What happened to the Casiotone? Do you still have it?
"You know, I really have no idea what happened to that little home keyboard, I guess it probably ended up in a junk shop somewhere - wish I'd kept it and circuit-bent it, could have been an interesting little piece."
Where exactly were you born, and what's it famous for?
"I was born in Barking, which is a suburb of London - famous for being the place where Captain Cook got married. The River Thames had quite an effect on the place, so there were a lot of shipbuilders & a fishing fleet there. That's why it's there, it basically started off as a fishing village about 10 miles out of the centre of London. Now it's been swallowed up by the city, and to be honest, it's sucked the soul out of the place, it's more like a run down inner-city area now, a lot of crime and deprivation. It's kind of sad to see when I hear from my Dad how there used to be a cool music scene there in the late '60s/early '70s, y'know, kind'a freak scene or whatever. Probably to do with the total death of the old idea of subculture in the 21st century."
What do you believe has replaced that idea?
"Well, these days I think the people coming of age right now have a little bit of everything - maybe if you're 16 or 17 now, in the UK - at least if you haven't been sucked into the Simon Cowell pop idol machine - you're either listening to grime/dubstep or Emo, whatever that is. I guess drum and bass still has a following here, but I'm not sure if it's getting any fresh blood - I suppose it must do to be able to continue to exist."

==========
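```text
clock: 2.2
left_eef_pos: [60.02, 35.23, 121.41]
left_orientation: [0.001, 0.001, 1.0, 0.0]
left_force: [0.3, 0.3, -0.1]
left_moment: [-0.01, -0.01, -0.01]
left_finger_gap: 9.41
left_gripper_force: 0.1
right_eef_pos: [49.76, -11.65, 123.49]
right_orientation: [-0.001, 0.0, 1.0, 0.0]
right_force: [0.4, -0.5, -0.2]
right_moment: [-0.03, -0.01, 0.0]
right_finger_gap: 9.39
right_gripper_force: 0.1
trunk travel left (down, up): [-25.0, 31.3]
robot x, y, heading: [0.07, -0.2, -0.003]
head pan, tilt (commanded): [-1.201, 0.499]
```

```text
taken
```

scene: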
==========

Why the aliases ###, DJ M.H., and "The Spider" - any special meaning behind these?
"The Spider was just a nickname from years ago, so that's kind'a why it got used for my first release. I then ended up using my real name for the Djax stuff as I had no ideas no concept or anything, I was trying to think of something unpretentious and cool sounding to use, but it just never happened, so it was kind of an accident that I've ended up being stuck using my real name to put out music under, because of course once you start having records out on Djax, everyone else you do stuff for wants you to use the same name as you did for those releases.
"Funnily enough at the time that stuff came out, I did the Pro-Jex records too and I was gonna use my name again, but when I first signed to Djax they kind'a wanted my name as an exclusive thing to them, so I had to quickly come up with another name - I think there was a bit of rivalry between Djax & Pro-Jex at the time, there were a lot of the same artists releasing on both labels, so if it had been for any other label it probably wouldn't have been such an issue. Anyway, it kind of stuck and I think it fitted well for more Chicago-influenced stuff.
"### was a more recent experiment in trying to do something different - set up a kind of slower techno and house influenced thing, I guess also influenced by the more recent minimal sound too, although that's become as much if not more of a dirty and misused word as techno... so much chaff around and not enough wheat. Originally I wanted it to be completely disconnected from me, completely anonymous, but of course market forces got the better of that one, and the name I'd used for the Djax releases was requested for use again. But I guess I'm no wiz at marketing, I've just come to the point where as far as physical releases go, I don't really care what name I'm going under, I'm just happy to get stuff out on plastic now."
### is more recent and ongoing, right - but I'm guessing you've discontinued the use of DJ M.H. and 'The Spider'?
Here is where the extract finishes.